Recently I came across an article on the Ivy Lee Method, which is highly recommended by productivity experts. The best part is it’s stupid simple. Seriously, a monkey can manage this.
The Ivy Lee Method Comes Along
The Ivy Lee Method has a longer history than I’m going to share. Click the article that I linked to above for more info.
The important thing about it is in its simplicity. Here’s how it works:
- At the end of each work day, write down the six most important things you need to work on tomorrow.
- Prioritize those six items in order of their importance.
- When you get into the office tomorrow, focus on the first task only. Work until that first task is finished, then move on to the second.
- Rinse and repeat for the remaining tasks on your list.
- At the end of the day, see step #1. If there are any unfinished tasks on today’s list, move them to tomorrow’s list.
Now, I don’t know how important it is to have exactly six things on your list. I think the point is to not put every little thing on the list. Otherwise, there will be so much that you feel overwhelmed. For example, you’re not going to put 1) Turn on your laptop. 2) Open email…22) Bathroom break, etc. We’re talking about the top priority things you need to do.
How Do I Stay Focused When Working Remotely?
Using the Ivy Lee Method, I’m able to accomplish the things I really need to focus on each day. I’m not a slave to my inbox or my social media accounts. That’s not to say social media and email are never thrown into the list every once in a while. I usually also leave some time available to respond to support tickets and other time sensitive tasks. Those are things that really shouldn’t wait several days, but can’t be planned for either.
If I’m responding to a customer’s support ticket, I’ll add any feature requests worth implementing to a Trello board. Then make a note that I should add working on that feature to my list as soon as there are no other higher priority tasks to take care of.
If someone wants to discuss something with me over a chat or phone call, I’ll try to schedule a time with them if it’s more than a 5-minute conversation. Then I’ll add that call to my list on whatever day we decided on.
I often times will curate links to post on social media, but I don’t do any of this randomly during the day. If I do it at all, I’ll add social media to my list and give myself a 30-minute window to schedule out posts for the week. After 30 minutes passes, I’m done. Cross it off the list and move on to the next thing.
The best part is this method is all low-tech. I know, strange for someone who earns his living with a computer. I literally have a small notebook on my desk that I use only for this purpose. There is even a label on the notebook so no one else uses it for anything else. A $2 notebook – simple.
Why does the Ivy Lee method work?
This method isn’t rocket science. It doesn’t require that you have any special technology. The method is just simple enough to be effective.

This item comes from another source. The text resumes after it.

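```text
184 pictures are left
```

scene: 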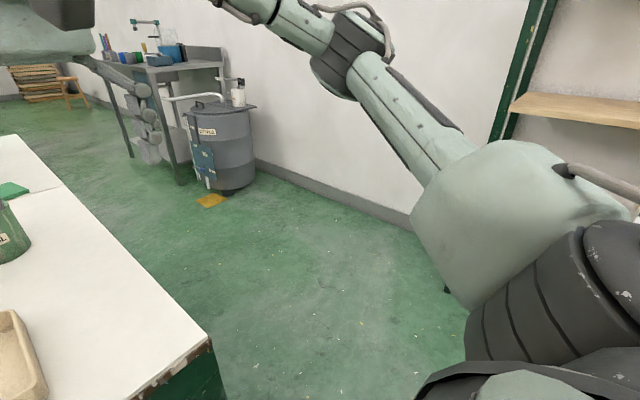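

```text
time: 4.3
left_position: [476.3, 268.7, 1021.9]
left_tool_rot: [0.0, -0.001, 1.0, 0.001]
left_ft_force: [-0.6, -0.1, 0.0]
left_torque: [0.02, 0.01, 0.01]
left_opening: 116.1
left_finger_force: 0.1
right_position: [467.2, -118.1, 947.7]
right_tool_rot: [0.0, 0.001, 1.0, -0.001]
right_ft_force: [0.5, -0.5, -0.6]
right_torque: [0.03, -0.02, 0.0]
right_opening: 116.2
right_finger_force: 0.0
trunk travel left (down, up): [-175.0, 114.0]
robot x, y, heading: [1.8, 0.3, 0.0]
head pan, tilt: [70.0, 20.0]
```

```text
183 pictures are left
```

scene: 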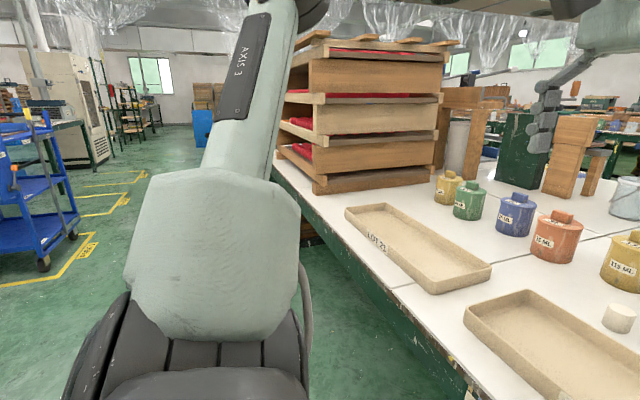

There will be emergencies or unexpected circumstances that pop up during the day. Ignore them, or schedule them for another day like the phone calls I mentioned earlier. Handle the urgent (can’t wait for tomorrow) issues quickly and get back to your list.
There is a sense of accomplishment that you get by crossing something off of a list too. Similar to what I talked about in my Pressnomics lightning talk. When you feel like you’ve accomplished something you become motivated to keep accomplishing things.
This method also forces you to commit to a small number of tasks and to only focus on one at a time.
One of my “dad quotes”, when all three of my kids are asking me for something, is:
I can only do one thing at a time. Let me finish this and I’ll get to you in a minute.
If that is true with my kids, why is my work any different? We get fewer things accomplished when we try to multitask than if we just focused on one thing at a time. This method forces you to focus on just one thing at a time.
Give it a try. Working solo can be difficult, and this method may help keep you on track and become more productive.
What methods have you used to stay focused when working remotely?